Again, to the naked eye, the two images look the same.
But after seeing the two images back and forth, you’ll notice that Hadid’s version features the same slight eyelash lift as Jenner’s, and the back of her neck has been straightened:
On celebface, there’s plenty more where these came from. The account, which is about 2½ years old, has also featured celebrities such as Rita Ora, Kim Kardashian, Ariana Grande and Kendall Jenner. Anna said she generally turns to Google to find her photos but noted that her followers sometimes help.
As of now, the celebface account is just a hobby for Anna, who said she was shocked when she reached 30,000 followers. She said that she doesn’t feel any pressure to constantly update the account ― though she does ― and admitted, “I do what I like.”
There’s something fascinating about watching an image transform before your eyes, and this account has tapped into that. But it’s also a little disheartening to realize that celebrities are taking images, sometimes ones that have already been altered, and changing them again. On top of that, the tweaks are so small. It could easily be argued that they’re unnecessary. Generally speaking, celebrities are beautiful people, so why do they feel the need to convince us they’re even prettier than we think?

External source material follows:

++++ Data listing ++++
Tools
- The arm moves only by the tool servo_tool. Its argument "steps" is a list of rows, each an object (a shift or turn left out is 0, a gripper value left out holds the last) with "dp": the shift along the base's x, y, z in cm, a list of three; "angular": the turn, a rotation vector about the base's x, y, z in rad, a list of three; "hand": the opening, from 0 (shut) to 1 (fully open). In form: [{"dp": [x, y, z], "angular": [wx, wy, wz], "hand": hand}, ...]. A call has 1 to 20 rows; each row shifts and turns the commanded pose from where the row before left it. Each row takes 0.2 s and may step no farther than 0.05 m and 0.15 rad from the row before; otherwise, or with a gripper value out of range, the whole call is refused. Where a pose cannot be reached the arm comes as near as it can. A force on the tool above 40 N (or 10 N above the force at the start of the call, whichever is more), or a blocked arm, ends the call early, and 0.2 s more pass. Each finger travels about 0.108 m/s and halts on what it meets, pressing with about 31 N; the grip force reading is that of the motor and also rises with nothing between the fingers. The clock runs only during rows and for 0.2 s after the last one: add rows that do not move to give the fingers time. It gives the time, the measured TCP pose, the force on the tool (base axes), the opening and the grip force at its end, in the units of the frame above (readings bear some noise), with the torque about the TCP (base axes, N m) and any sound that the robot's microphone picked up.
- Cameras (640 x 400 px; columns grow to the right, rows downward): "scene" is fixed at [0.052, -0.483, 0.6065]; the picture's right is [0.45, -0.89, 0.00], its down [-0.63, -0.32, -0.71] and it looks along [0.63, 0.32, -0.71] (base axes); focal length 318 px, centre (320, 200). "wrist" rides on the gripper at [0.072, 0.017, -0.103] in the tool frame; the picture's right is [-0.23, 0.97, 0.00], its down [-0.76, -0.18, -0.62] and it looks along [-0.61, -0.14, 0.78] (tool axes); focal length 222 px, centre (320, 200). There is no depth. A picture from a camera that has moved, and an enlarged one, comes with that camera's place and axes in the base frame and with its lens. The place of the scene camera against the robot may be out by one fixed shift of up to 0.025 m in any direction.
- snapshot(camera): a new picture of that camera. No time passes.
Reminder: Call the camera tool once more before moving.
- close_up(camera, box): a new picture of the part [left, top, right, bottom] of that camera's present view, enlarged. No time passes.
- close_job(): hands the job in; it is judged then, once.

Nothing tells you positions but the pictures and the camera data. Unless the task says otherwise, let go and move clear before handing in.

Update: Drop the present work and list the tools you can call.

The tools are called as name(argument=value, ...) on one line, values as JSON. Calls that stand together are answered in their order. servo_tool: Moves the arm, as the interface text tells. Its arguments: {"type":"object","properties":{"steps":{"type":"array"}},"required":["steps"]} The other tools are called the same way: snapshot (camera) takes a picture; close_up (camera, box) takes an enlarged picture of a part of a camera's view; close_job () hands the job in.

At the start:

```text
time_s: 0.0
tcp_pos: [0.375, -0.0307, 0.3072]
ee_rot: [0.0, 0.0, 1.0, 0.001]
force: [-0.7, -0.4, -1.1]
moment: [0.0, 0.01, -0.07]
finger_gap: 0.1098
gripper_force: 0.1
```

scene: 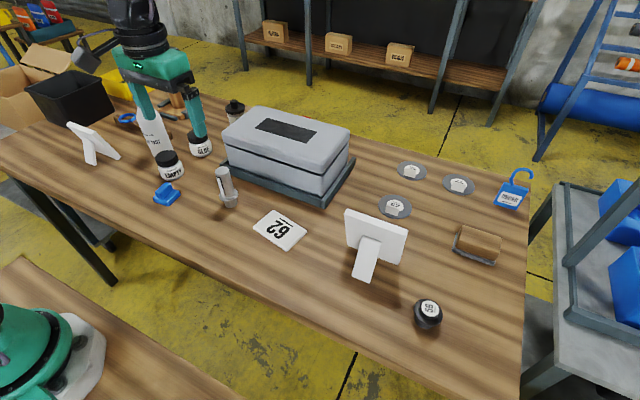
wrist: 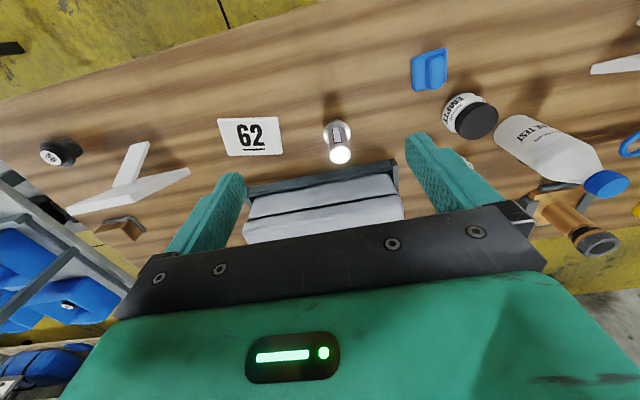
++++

On the other hand, maybe these GIFs and images reinforce the idea that celebrities, like plenty of other people, deal with confidence and self-esteem issues, riding home Anna’s point that “celebrities are ordinary people.”
Models like Jenner and Hadid ― and famous women in general ― are watched under society’s microscope, scrutinized for their bodies, their clothes, their makeup, their hair. In that regard, it’s understandable that some stars would want to alter every image they post. There’s a good chance many celebrities are hyper-aware of their appearances, and what they may perceive as an imperfection is likely undetectable to most of the public. (Would you have ever noticed that Hadid’s neck curve wasn’t smooth?)
We’ve written about the effects of social media on our perceptions of beauty in the past, and, well, it’s not pretty. Studies have shown that social media images can set unrealistic beauty standards and affect body image. Time magazine called social media a “toxic mirror.”
When asked why she thinks it’s important to shed a light on the fact that the images we see online aren’t necessarily real, Anna said, “I want people to love themselves. We get complexes on the Internet. I want this page to be a cure for these complexes.”